Dataset section:

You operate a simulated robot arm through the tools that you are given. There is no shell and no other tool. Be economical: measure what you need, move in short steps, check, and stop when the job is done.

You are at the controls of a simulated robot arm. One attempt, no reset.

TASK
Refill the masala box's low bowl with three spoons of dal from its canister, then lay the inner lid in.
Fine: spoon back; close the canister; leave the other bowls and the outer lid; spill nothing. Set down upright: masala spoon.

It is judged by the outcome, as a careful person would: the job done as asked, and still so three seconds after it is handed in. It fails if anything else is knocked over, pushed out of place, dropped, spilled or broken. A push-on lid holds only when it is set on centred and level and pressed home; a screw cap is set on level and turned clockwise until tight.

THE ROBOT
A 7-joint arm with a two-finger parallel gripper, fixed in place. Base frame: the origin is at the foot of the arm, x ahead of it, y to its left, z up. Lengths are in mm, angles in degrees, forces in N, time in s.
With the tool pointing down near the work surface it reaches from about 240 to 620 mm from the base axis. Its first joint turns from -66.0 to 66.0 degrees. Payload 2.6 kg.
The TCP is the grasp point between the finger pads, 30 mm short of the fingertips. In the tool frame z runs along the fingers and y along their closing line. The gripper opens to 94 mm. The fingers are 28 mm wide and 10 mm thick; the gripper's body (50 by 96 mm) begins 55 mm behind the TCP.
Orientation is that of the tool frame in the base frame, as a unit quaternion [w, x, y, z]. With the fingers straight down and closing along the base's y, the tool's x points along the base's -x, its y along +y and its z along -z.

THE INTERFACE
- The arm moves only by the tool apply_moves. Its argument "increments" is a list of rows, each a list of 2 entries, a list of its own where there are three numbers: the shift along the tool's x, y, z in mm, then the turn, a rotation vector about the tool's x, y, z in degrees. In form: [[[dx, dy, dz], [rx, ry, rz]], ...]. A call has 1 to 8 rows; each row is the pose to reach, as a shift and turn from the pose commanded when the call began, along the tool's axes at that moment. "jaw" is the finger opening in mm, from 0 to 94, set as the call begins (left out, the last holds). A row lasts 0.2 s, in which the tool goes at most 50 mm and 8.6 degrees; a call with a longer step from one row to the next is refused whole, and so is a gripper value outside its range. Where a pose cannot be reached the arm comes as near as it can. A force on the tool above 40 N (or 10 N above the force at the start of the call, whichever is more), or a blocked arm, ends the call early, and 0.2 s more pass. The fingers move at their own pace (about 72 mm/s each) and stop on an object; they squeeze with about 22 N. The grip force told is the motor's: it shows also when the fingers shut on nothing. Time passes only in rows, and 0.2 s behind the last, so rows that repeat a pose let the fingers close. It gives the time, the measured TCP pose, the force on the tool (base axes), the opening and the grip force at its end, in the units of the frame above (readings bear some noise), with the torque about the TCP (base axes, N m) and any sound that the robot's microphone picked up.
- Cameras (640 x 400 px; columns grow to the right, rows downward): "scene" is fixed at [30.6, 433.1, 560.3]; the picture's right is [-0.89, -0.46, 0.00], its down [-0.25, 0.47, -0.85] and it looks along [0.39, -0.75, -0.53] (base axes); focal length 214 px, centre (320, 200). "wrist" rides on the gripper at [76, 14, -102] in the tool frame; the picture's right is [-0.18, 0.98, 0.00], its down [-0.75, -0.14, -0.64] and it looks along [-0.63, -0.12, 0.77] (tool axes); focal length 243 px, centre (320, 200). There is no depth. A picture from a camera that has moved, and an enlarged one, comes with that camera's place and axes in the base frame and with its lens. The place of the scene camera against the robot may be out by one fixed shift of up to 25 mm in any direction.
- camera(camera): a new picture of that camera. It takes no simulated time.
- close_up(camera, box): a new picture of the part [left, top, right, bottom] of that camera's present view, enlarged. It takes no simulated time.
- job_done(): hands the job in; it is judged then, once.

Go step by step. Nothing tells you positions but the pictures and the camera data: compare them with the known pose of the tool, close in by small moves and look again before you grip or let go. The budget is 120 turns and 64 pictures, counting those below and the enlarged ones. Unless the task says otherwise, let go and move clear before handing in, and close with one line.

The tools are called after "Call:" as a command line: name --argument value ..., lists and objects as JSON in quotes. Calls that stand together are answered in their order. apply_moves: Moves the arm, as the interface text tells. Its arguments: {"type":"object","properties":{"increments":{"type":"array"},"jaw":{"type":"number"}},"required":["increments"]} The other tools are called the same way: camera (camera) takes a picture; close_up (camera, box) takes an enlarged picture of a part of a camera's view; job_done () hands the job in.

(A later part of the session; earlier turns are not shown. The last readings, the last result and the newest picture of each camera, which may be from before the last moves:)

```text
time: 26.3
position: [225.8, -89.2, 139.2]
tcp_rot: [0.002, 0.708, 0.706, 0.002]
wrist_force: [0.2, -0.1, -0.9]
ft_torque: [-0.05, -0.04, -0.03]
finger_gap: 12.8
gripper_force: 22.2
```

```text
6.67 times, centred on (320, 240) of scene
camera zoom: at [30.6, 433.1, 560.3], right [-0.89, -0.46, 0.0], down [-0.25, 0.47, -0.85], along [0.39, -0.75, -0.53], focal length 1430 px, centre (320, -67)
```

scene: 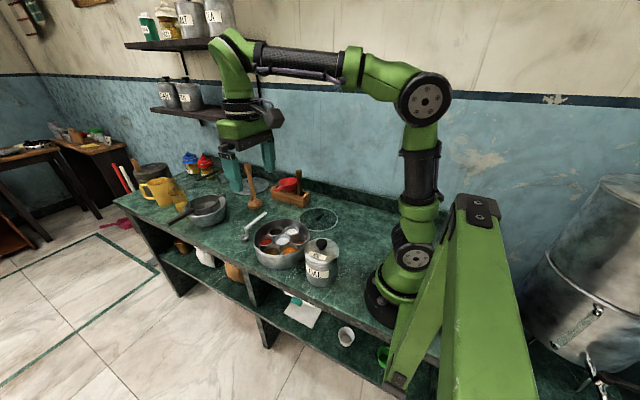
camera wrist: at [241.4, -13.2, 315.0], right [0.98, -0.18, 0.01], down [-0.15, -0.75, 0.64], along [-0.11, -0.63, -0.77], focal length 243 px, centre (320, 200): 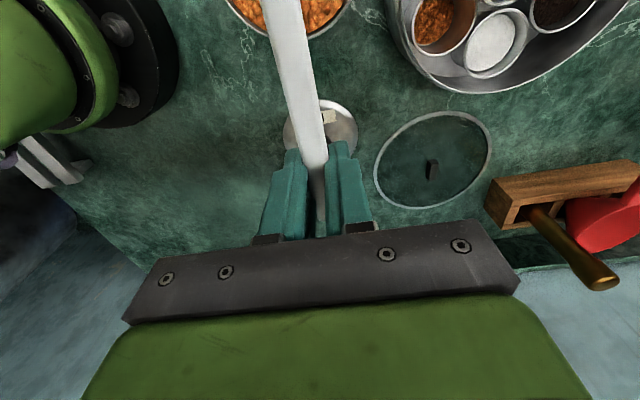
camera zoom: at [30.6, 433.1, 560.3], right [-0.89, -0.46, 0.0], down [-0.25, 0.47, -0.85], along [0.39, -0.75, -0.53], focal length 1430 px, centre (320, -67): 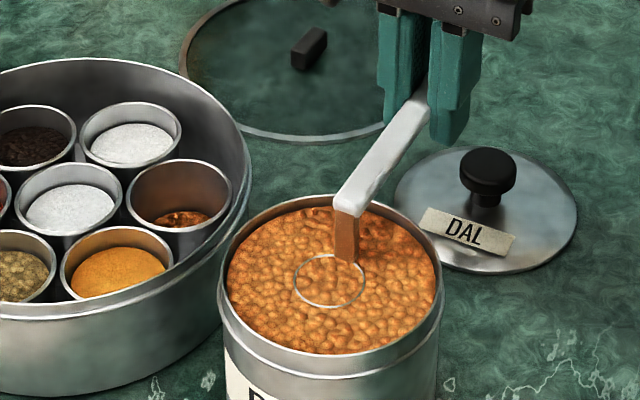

Written problem: All of the lines above should be retyped precisely, apart from the pictures.

Result of the exercise:
You operate a simulated robot arm through the tools that you are given. There is no shell and no other tool. Be economical: measure what you need, move in short steps, check, and stop when the job is done.

You are at the controls of a simulated robot arm. One attempt, no reset.

TASK
Refill the masala box's low bowl with three spoons of dal from its canister, then lay the inner lid in.
Fine: spoon back; close the canister; leave the other bowls and the outer lid; spill nothing. Set down upright: masala spoon.

It is judged by the outcome, as a careful person would: the job done as asked, and still so three seconds after it is handed in. It fails if anything else is knocked over, pushed out of place, dropped, spilled or broken. A push-on lid holds only when it is set on centred and level and pressed home; a screw cap is set on level and turned clockwise until tight.

THE ROBOT
A 7-joint arm with a two-finger parallel gripper, fixed in place. Base frame: the origin is at the foot of the arm, x ahead of it, y to its left, z up. Lengths are in mm, angles in degrees, forces in N, time in s.
With the tool pointing down near the work surface it reaches from about 240 to 620 mm from the base axis. Its first joint turns from -66.0 to 66.0 degrees. Payload 2.6 kg.
The TCP is the grasp point between the finger pads, 30 mm short of the fingertips. In the tool frame z runs along the fingers and y along their closing line. The gripper opens to 94 mm. The fingers are 28 mm wide and 10 mm thick; the gripper's body (50 by 96 mm) begins 55 mm behind the TCP.
Orientation is that of the tool frame in the base frame, as a unit quaternion [w, x, y, z]. With the fingers straight down and closing along the base's y, the tool's x points along the base's -x, its y along +y and its z along -z.

THE INTERFACE
- The arm moves only by the tool apply_moves. Its argument "increments" is a list of rows, each a list of 2 entries, a list of its own where there are three numbers: the shift along the tool's x, y, z in mm, then the turn, a rotation vector about the tool's x, y, z in degrees. In form: [[[dx, dy, dz], [rx, ry, rz]], ...]. A call has 1 to 8 rows; each row is the pose to reach, as a shift and turn from the pose commanded when the call began, along the tool's axes at that moment. "jaw" is the finger opening in mm, from 0 to 94, set as the call begins (left out, the last holds). A row lasts 0.2 s, in which the tool goes at most 50 mm and 8.6 degrees; a call with a longer step from one row to the next is refused whole, and so is a gripper value outside its range. Where a pose cannot be reached the arm comes as near as it can. A force on the tool above 40 N (or 10 N above the force at the start of the call, whichever is more), or a blocked arm, ends the call early, and 0.2 s more pass. The fingers move at their own pace (about 72 mm/s each) and stop on an object; they squeeze with about 22 N. The grip force told is the motor's: it shows also when the fingers shut on nothing. Time passes only in rows, and 0.2 s behind the last, so rows that repeat a pose let the fingers close. It gives the time, the measured TCP pose, the force on the tool (base axes), the opening and the grip force at its end, in the units of the frame above (readings bear some noise), with the torque about the TCP (base axes, N m) and any sound that the robot's microphone picked up.
- Cameras (640 x 400 px; columns grow to the right, rows downward): "scene" is fixed at [30.6, 433.1, 560.3]; the picture's right is [-0.89, -0.46, 0.00], its down [-0.25, 0.47, -0.85] and it looks along [0.39, -0.75, -0.53] (base axes); focal length 214 px, centre (320, 200). "wrist" rides on the gripper at [76, 14, -102] in the tool frame; the picture's right is [-0.18, 0.98, 0.00], its down [-0.75, -0.14, -0.64] and it looks along [-0.63, -0.12, 0.77] (tool axes); focal length 243 px, centre (320, 200). There is no depth. A picture from a camera that has moved, and an enlarged one, comes with that camera's place and axes in the base frame and with its lens. The place of the scene camera against the robot may be out by one fixed shift of up to 25 mm in any direction.
- camera(camera): a new picture of that camera. It takes no simulated time.
- close_up(camera, box): a new picture of the part [left, top, right, bottom] of that camera's present view, enlarged. It takes no simulated time.
- job_done(): hands the job in; it is judged then, once.

Go step by step. Nothing tells you positions but the pictures and the camera data: compare them with the known pose of the tool, close in by small moves and look again before you grip or let go. The budget is 120 turns and 64 pictures, counting those below and the enlarged ones. Unless the task says otherwise, let go and move clear before handing in, and close with one line.

The tools are called after "Call:" as a command line: name --argument value ..., lists and objects as JSON in quotes. Calls that stand together are answered in their order. apply_moves: Moves the arm, as the interface text tells. Its arguments: {"type":"object","properties":{"increments":{"type":"array"},"jaw":{"type":"number"}},"required":["increments"]} The other tools are called the same way: camera (camera) takes a picture; close_up (camera, box) takes an enlarged picture of a part of a camera's view; job_done () hands the job in.

(A later part of the session; earlier turns are not shown. The last readings, the last result and the newest picture of each camera, which may be from before the last moves:)

```text
time: 26.3
position: [225.8, -89.2, 139.2]
tcp_rot: [0.002, 0.708, 0.706, 0.002]
wrist_force: [0.2, -0.1, -0.9]
ft_torque: [-0.05, -0.04, -0.03]
finger_gap: 12.8
gripper_force: 22.2
```

```text
6.67 times, centred on (320, 240) of scene
camera zoom: at [30.6, 433.1, 560.3], right [-0.89, -0.46, 0.0], down [-0.25, 0.47, -0.85], along [0.39, -0.75, -0.53], focal length 1430 px, centre (320, -67)
```

scene: 
camera wrist: at [241.4, -13.2, 315.0], right [0.98, -0.18, 0.01], down [-0.15, -0.75, 0.64], along [-0.11, -0.63, -0.77], focal length 243 px, centre (320, 200): 
camera zoom: at [30.6, 433.1, 560.3], right [-0.89, -0.46, 0.0], down [-0.25, 0.47, -0.85], along [0.39, -0.75, -0.53], focal length 1430 px, centre (320, -67): 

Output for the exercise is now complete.